На этот вопрос можно ответить: очень смело. Это очень смелое, но, увы, бездоказательное утверждение. И в этом легко убедиться, прочитав работу Кибальчича, посвященную его «воздухоплавательному прибору», – в первом томе избранных трудов пионеров ракетной техники она занимает меньше шести страниц. В этой работе нет слова «планеты», нет космоса и безвоздушного пространства. Кибальчич отмечает, что «прибор может подняться очень высоко, если величина давления газов на верхнее дно будет во время поднятия превышать тяжесть прибора». Но достаточно ли этой фразы, чтобы прибор, подчеркнуто названный автором в заголовке работы «воздухоплавательным прибором», зачислить в космические аппараты? Думаю, что недостаточно. Научный и человеческий подвиг Николая Ивановича Кибальчича настолько высок, что, «украшая» его, мы не возвеличиваем, а принижаем этого человека.

С высот сегодняшних знаний можно указать на технические погрешности проекта и математически доказать некоторые заблуждения автора. Но одна, главная ошибка видна и без математики. Кибальчич писал о своем приборе: «…я думаю, что на практике такая задача вполне разрешима». И снова: «…все это легко может быть разрешено современной техникой». Здесь – главное заблуждение. Практика не справилась бы с этой задачей, техника не смогла бы ее решить.

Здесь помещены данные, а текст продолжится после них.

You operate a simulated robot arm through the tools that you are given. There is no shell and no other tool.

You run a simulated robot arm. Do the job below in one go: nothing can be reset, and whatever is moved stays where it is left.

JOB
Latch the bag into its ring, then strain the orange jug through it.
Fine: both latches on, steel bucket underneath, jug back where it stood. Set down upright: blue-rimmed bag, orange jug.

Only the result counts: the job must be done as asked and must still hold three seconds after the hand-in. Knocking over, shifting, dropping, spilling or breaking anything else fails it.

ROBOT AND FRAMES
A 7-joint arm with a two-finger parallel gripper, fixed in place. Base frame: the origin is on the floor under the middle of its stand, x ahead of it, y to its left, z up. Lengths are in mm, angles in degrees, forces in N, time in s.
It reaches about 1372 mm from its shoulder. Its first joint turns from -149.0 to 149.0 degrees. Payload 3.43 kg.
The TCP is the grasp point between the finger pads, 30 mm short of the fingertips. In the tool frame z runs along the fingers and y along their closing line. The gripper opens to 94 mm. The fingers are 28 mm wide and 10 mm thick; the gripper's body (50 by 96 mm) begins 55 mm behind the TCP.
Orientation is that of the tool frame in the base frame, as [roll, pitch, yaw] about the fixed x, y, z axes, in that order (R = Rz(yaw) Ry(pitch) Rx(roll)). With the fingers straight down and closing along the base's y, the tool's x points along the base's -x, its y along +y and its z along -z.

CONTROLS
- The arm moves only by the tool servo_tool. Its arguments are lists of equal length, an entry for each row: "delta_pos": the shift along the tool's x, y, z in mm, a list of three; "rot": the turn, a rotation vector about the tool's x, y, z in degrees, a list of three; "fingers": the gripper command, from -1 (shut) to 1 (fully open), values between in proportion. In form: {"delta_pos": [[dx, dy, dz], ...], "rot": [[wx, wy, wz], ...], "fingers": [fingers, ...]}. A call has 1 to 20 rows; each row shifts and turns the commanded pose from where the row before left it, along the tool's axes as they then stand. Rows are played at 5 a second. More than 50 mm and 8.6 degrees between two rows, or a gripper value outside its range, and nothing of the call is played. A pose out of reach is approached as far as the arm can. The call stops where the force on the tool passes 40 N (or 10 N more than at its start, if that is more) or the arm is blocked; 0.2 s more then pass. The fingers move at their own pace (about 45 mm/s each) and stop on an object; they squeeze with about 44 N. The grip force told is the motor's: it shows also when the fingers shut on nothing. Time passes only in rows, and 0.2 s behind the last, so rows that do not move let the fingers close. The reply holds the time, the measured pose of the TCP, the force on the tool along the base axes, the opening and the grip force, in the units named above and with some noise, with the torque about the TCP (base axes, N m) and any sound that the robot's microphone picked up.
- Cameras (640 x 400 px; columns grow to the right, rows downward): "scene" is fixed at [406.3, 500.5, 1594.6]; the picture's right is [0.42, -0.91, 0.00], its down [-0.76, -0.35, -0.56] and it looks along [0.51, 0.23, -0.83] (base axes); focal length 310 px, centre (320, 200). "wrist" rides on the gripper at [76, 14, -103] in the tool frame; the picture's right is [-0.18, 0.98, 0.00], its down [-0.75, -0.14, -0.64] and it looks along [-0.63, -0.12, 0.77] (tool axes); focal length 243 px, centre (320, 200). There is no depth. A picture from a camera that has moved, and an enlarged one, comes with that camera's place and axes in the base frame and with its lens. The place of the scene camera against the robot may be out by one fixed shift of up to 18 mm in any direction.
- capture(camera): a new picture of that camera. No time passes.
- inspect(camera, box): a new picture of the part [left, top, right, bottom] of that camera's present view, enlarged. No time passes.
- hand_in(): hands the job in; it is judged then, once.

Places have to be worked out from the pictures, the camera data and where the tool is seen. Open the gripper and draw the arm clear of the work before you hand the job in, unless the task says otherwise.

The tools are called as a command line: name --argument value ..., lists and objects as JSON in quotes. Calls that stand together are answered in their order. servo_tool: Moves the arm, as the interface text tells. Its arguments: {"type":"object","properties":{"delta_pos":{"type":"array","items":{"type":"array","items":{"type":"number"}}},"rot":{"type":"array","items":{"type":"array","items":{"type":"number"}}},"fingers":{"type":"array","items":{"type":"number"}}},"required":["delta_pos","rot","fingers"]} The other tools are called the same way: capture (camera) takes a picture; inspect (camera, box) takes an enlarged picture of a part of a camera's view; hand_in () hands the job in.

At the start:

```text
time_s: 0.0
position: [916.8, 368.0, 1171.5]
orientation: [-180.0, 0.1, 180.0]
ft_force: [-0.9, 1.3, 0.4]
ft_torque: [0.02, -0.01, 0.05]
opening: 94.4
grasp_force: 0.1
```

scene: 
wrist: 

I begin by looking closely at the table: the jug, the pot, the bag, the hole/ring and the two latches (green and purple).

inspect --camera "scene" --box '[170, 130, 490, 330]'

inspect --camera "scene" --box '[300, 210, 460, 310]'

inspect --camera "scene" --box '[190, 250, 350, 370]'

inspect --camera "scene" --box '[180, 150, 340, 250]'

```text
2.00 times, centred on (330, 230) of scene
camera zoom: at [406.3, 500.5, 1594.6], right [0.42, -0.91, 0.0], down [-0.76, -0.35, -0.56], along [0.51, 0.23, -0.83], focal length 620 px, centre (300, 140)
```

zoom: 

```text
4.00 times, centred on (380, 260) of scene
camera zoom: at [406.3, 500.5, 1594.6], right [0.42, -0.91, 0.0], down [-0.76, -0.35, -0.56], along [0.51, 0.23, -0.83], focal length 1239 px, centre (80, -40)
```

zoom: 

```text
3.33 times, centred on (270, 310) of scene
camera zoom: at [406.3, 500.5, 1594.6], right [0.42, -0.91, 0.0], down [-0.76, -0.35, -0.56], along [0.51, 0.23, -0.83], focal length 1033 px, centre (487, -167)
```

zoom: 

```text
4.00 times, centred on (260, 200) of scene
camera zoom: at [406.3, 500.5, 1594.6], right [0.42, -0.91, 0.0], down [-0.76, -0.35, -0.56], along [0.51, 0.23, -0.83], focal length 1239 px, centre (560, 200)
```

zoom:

Мы говорим, что на рубеже двух столетий, подчиняясь объективным историческим законам развития техники, пушка победила боевую ракету, а самолет – реактивный летательный аппарат. А давайте пофантазируем. Давайте чисто умозрительно представим себе, что в механизме научно-технического прогресса произошла заминка, какая-то шестеренка не зацепилась за другую, что-то не повернулось и двигатель внутреннего сгорания не появился или, что более вероятно, рождение его задержалось. У ракетного корабля – будь то ракетоплан Телешова или ракетный прибор Кибальчича – нет, таким образом, конкурентов. Более того, представим себе не менее фантастическую ситуацию: изобретателям не только никто не мешает, напротив, их работа всячески поощряется, им предоставлены самые благоприятные условия для труда и отпущены неограниченные средства. Полетели бы эти корабли?